When things get tough, the tough get going and after suffering a head injury Lucy Fouasse found healing by helping others through interactions with animals
When Lucy Fouasse suffered a major head injury she was not able to work at her job for a few years. During that time, she spent much of it with two miniature horses on her farm near St. Malo, Manitoba. Fouasse found great solace and healing through interactions with these animals.
Ready to return back to work and armed with a counselling background, Fouasse saw an opportunity to help others who have suffered from trauma, to heal through interactions with farm animals. Since her company, Lil’ Steps Wellness was founded, she has helped hundreds of community members on their journey to improved mental health.
Community Futures and the Entrepreneurs with Disabilities Program caught up with the Manitoba entrepreneur to learn what has happened to Fouasse and her business, since participating in the Just Watch ME! Video Contest in 2017.
The Early Days
Fouasse was enjoying a successful career in the mental health industry, working at the Department of Justice for 11 years, when everything changed. A serious head injury sidelined her from her career and required a change in lifestyle, as she worked to get herself healthy.
As Fouasse spent her days with two miniature horses, she quickly realized they were playing an integral role in her return to health. The business was bootstrapped in August 2015 with little money, but an abundance of hard work and dedication.
“I remember distinctly working for 26 days in a row without taking a break,” Fouasse said. “My original client was a boy with autism that worked at my farm for the first few years. It was the first clients that made a big impact and proved to me that there was an opportunity in this business.”
Like many entrepreneurs with disabilities, Fouasse did not start the business with a goal to make millions. She saw a need and used her capacity and available resources to fill it. Along the way it helped her integrate further into the community and demonstrate that anyone can be a business owner with a disability.
The Just Watch ME! Video Contest
Fouasse learned about the Just Watch ME! Video Contest through the Elevate program. She grabbed a camera, surrounded herself with many of her animals and told her story, reflecting on her journey and why entrepreneurship was a good fit for her.
“When I found out I was a finalist, it was very humbling. The best part of it all was that it showed me that my entire community was behind me and ready to support Lil’ Steps,” she said. Fouasse advanced to the final four and was eventually crowned the 2017-18 winner. “Winning was great. It gave my idea further validation and helped promote my company,” she added.
How Has The Business Grown Since The Contest?
Fouasse feels her business has not changed since the company was started, rather, has grown. “We offer the same programs that we did when we started, but now we just do a lot more of them,” she noted. In addition to animal assisted therapy, Lil’ Steps Wellness has branched out to other directions. Fouasse published a children’s book titled Cindy and Cristabelle’s Big Scare, which was launched, Oct. 19, 2019. She also sells weighted blankets and other sensory products on her website, as well as various retail stores in Manitoba.

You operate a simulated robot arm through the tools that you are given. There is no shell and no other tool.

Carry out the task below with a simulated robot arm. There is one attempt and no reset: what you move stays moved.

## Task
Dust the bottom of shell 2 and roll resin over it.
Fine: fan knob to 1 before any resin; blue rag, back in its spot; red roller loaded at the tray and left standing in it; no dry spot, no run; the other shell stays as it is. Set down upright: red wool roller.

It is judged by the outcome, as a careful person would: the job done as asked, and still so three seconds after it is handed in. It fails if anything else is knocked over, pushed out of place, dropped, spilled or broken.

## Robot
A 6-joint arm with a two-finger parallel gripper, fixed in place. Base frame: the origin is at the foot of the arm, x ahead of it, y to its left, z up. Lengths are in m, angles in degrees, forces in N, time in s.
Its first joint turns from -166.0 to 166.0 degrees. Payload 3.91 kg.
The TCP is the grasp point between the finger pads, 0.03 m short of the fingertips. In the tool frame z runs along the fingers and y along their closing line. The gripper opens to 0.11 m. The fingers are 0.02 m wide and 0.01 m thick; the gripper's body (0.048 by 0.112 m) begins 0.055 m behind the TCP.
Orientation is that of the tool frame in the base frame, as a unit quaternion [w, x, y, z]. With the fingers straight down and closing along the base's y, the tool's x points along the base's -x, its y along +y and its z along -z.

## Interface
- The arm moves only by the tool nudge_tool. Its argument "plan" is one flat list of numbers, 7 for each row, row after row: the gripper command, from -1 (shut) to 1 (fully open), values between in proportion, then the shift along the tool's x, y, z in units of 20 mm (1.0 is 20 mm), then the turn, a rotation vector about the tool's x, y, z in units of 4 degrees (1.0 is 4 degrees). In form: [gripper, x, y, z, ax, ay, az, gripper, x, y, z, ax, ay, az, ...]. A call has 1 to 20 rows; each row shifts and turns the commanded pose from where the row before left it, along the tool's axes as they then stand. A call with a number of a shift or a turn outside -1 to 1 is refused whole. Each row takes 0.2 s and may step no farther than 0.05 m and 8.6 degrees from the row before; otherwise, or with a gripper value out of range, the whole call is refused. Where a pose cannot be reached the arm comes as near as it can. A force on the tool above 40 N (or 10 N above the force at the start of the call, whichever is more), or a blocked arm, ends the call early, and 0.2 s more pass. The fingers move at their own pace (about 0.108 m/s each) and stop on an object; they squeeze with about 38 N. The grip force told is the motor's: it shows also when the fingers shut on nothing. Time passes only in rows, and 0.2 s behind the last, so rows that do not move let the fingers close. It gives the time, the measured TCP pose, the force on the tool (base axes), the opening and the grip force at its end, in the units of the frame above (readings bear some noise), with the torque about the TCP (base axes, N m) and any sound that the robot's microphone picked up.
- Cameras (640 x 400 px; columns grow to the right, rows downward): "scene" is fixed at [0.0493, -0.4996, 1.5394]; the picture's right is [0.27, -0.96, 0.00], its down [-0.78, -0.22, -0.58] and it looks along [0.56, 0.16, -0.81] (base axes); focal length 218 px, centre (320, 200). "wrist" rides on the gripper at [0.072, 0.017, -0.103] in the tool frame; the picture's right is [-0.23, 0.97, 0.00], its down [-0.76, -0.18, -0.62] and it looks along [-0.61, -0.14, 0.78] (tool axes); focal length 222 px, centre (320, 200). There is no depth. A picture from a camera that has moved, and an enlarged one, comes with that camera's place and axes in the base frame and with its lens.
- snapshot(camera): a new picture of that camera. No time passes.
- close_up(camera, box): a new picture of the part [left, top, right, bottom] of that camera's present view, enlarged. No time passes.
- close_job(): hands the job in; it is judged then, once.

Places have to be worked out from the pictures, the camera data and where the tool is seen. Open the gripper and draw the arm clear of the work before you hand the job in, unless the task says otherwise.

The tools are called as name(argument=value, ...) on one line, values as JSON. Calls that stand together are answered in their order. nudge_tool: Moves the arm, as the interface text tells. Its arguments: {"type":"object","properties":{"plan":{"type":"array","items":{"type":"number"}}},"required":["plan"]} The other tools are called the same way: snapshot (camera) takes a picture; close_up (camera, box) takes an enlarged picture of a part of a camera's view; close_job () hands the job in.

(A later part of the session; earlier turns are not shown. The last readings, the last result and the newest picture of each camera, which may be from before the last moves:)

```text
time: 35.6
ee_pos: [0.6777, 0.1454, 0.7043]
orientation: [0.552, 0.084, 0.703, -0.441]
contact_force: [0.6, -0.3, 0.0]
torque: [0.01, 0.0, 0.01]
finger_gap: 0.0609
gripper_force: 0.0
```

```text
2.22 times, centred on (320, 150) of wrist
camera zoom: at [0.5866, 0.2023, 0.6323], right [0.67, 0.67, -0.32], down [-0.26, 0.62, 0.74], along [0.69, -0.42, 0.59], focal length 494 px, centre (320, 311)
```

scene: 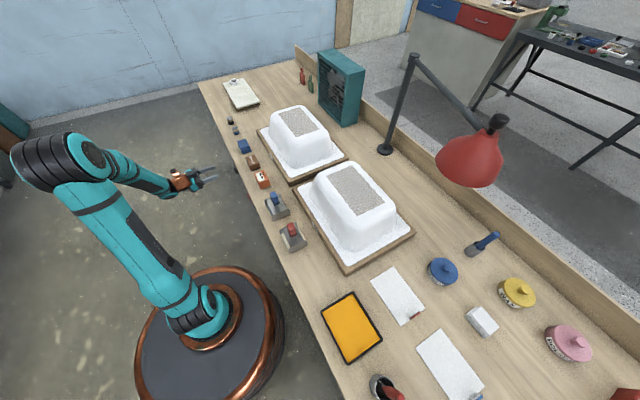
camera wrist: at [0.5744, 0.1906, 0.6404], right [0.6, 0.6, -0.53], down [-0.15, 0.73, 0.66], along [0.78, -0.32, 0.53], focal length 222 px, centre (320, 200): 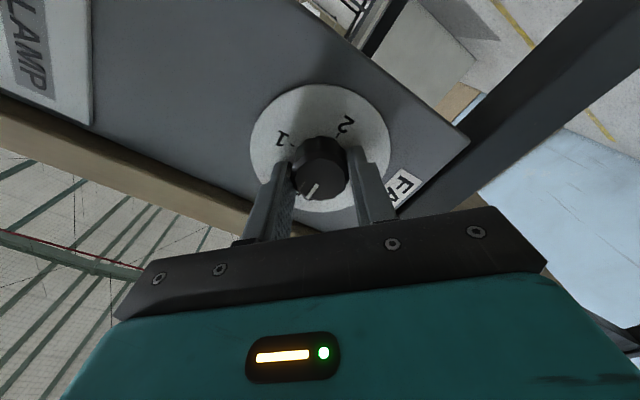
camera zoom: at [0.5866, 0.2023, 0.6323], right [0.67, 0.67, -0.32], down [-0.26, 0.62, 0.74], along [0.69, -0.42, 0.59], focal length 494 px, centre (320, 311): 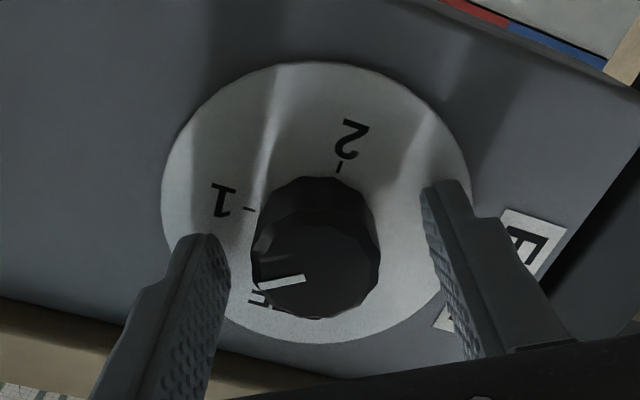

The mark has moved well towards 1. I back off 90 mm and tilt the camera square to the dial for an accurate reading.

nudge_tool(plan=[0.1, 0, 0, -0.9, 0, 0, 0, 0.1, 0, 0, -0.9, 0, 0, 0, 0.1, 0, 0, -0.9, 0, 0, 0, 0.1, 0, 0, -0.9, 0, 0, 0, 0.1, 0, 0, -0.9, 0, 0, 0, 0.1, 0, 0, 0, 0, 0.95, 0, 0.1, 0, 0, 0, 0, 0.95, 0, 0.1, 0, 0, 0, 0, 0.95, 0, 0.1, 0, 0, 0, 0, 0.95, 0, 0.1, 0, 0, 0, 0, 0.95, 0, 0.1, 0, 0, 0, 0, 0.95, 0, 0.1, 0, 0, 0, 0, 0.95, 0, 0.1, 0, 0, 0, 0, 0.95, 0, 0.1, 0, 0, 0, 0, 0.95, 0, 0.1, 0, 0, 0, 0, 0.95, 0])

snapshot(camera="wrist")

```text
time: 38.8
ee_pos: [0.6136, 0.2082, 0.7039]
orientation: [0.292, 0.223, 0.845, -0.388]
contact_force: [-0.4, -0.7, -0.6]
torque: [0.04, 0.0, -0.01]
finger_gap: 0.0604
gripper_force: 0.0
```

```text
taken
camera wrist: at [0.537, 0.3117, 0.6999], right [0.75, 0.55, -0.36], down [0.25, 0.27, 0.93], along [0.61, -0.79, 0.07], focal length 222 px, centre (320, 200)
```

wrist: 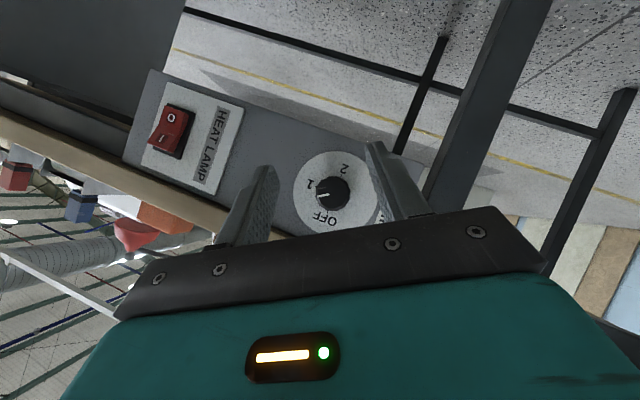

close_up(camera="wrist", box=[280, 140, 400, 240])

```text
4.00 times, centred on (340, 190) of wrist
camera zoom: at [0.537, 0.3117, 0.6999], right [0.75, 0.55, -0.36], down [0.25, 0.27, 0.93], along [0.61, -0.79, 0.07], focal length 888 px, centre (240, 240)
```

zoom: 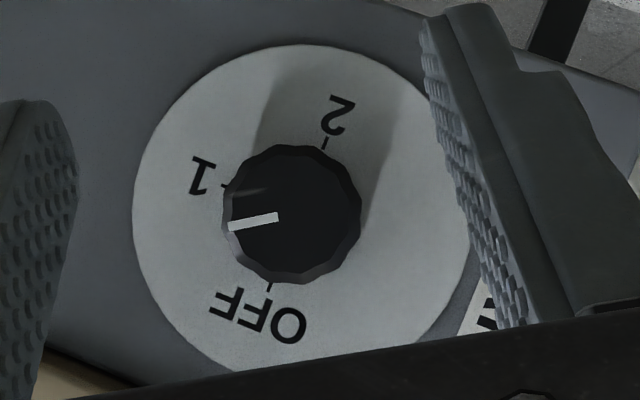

Another large part of Fouasse’s business is youth camps that offer students an opportunity to visit her farm to learn about stress reduction and other coping skills through interactions with the animals. Always looking to give back, Lil’ Steps Wellness donates 10 per cent of its profits to support youth that can not afford to visit her farm.
Fouasse believes her business has succeeded, due to her positive attitude. “It’s because of my mentality. I never questioned if I would fail, it was always, how can I grow and how can I succeed with positive thinking and problem solving,” she added.
Goals For The Future:
Excited about the future, Fouasse looks forward to growing all aspects of her business and impacting people through interactions with the animals on her farm. Her intention is to follow up her upcoming book launch with a series of books that offer easy-to-understand lessons on mental health issues. Fouasse wants to publish more books, to help people with a variety of mental health needs, as well as provide education and support for parents and care givers. Additionally, she is considering more programming and more sensory products.
Advice to others:
Networking, Fouasse noted, is a vital part of any small business and urged other entrepreneurs to get out there and meet people in their community. “You never know what impact a relationship with the right person can have on your business,” she said. Fouasse also recommended using free marketing tools, such as Facebook, Instagram and Twitter. “They are an affordable link to your clients and a great way to share your story and build a following,” she explained, adding is it important to share your story. “People like to follow the story, the animals on the farm, the progress we are making here.”
Fouasse also urges entrepreneurs to go for it. “When you have a dream, go full force into it. Have the confidence of believing in yourself. Don’t question yourself, just do it,” she said. “When you start to dream big things will follow you along.”